When I set out from work at 5.30pm I really did think I’d be in Petone by 6pm. So did Mum. Instead I was in Waterloo (Seriously WHERE THE HELL IS WATERLOO ANYWAY) station hoping against all hope that my cellphone still had money on it – because generally in these public-transport-gone-awry situations I don’t have any money, and my phone battery is inching closer and closer to death.

The most help I could offer Mum in finding me, was to cross a river, and follow either a 86, 85, or 84 bus to the bus exchange. She hung up on me and instead called someone who could actually help.

By that time I’d found myself a lovely lady who took me by the arm and lead me to the map and explained my location like she thought I was particularly deficient in the brain department. Then she pointed out the street that my Mum needed to look for, before patting me on the arm and toddling back to her bus stop. I couldn’t thank her enough.

Evidently I need to carry a small lady who can read maps and has knowledge of the Wellington public transit system in my handbag.

Mum found me eventually, and we drove back to her place. She’s got quite a cute little flat, with a view over the whole harbour, it’s all quite pretty lit up at night. We had dinner and desert, and a glass of wine together before she dropped me back home – evidently she didn’t trust me to be able to negotiate the bus system back to Miramar. 

So there you have it. I am a total dork when it comes to public transport.


7 thoughts on “Waterloo (where the hell am I) Station.

  1. I’ve totally made that mistake before!

    Thank god I’m not the only one! Did you manage to have a functioning cellphone with you at the time? Because I did 🙂 (for once)

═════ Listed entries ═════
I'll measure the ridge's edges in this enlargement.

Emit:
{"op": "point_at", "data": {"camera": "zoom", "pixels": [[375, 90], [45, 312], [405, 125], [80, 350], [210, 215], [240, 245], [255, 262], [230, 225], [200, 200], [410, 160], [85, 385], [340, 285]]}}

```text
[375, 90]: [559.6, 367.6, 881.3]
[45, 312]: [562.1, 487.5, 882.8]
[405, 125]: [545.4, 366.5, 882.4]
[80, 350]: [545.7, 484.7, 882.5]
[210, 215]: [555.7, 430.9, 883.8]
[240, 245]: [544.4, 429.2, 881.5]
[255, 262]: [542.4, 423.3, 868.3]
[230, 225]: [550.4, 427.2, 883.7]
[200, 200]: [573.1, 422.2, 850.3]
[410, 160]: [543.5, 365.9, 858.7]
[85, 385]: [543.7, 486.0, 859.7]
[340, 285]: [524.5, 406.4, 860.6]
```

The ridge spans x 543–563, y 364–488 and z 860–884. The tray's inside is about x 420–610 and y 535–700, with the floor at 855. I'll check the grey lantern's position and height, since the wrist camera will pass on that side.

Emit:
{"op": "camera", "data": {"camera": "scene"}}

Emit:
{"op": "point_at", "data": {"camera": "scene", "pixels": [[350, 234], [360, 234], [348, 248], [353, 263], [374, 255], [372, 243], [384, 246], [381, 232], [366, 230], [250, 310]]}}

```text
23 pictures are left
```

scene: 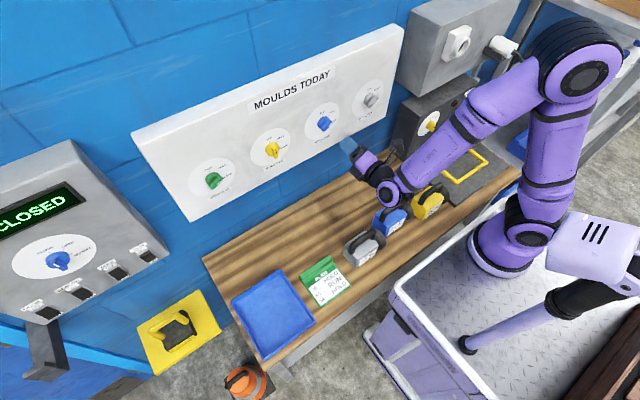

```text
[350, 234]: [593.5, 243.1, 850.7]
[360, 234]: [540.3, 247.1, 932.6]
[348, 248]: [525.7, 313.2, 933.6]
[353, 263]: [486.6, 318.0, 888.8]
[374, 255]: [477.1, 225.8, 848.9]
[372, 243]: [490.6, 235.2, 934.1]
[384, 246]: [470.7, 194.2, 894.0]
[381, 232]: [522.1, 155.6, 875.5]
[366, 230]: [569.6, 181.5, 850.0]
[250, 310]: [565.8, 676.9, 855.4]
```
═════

  2. That’s why I don’t use the train by myself. I can negotiate buses fine, but only in areas that I’m familiar with.

    When I do occasionally leave the city it’s in a car :]

    Busses are cool, because if they don’t stop you can ask the driver why…

  3. I had to giggle at this a little. But if it makes you feel any better, I’m totally bad with that stuff myself. I’m geographically challenged.

    Ha! me too! You’d think my friends and family would ave learntby now to come to me, rather than have me waste an hour and a half of their time by going to where I think they might be.

  4. Seriously, did you find out why the train didnt stop? Do you need to push a button or something? I thought the trains always stopped at every station! So glad I dont have to do public transport!

    Erm, yup, aparantly it was an express train, and the clue that would have given that away was the scrolling bit along the board saying “Stopping at all stations from Waterloo onwards.” Of course I didn’t read that bit, so it doesn’t count…

  5. I run into these situations as well…In fact I too am often at the mercy of axe-wielding homeless men who want to give me bear hugs, and in my case alcohol is usually a factor too, which as you can guess, doesn’t really help in the “steering clear of the axe” department…sigh, I should not be let out after dark.

    If I’m going out drinking I try to take a flatmate with me – then I just follow them onto the right bus and home when were done. That usually negates the need for me to avoid homeless men. And axe murderers.

  6. I got a birthday card for my 21st, and it had a little card part you took off it for you to write your name address and contact person which you pin onto your top so people can guide you home at the end of the night. Perhaps you need one perminently?

    That does seem like a good idea (for drinking nights that is…)

  7. I’ve never lived anywhere big enough to have public transportation, except for a while when I lived in Raleigh. But I’ve always had to own a car or some sort of motorized vehicle to get my ass around. I’m pretty good at figuring how to get places as long as I have a map, and usually even when I don’t. But for some reason every time I do end up on public transportation I get loster than hell, and in a hurry. I am not a big fan.

    Yeah, I’m fine in a car, because I can just re-trace my steps. Unfortunately I don’t own one these days, although I’d really like to. It would be a rust bucket that wouldn;t start on cold mornings and I’d love it to pieces.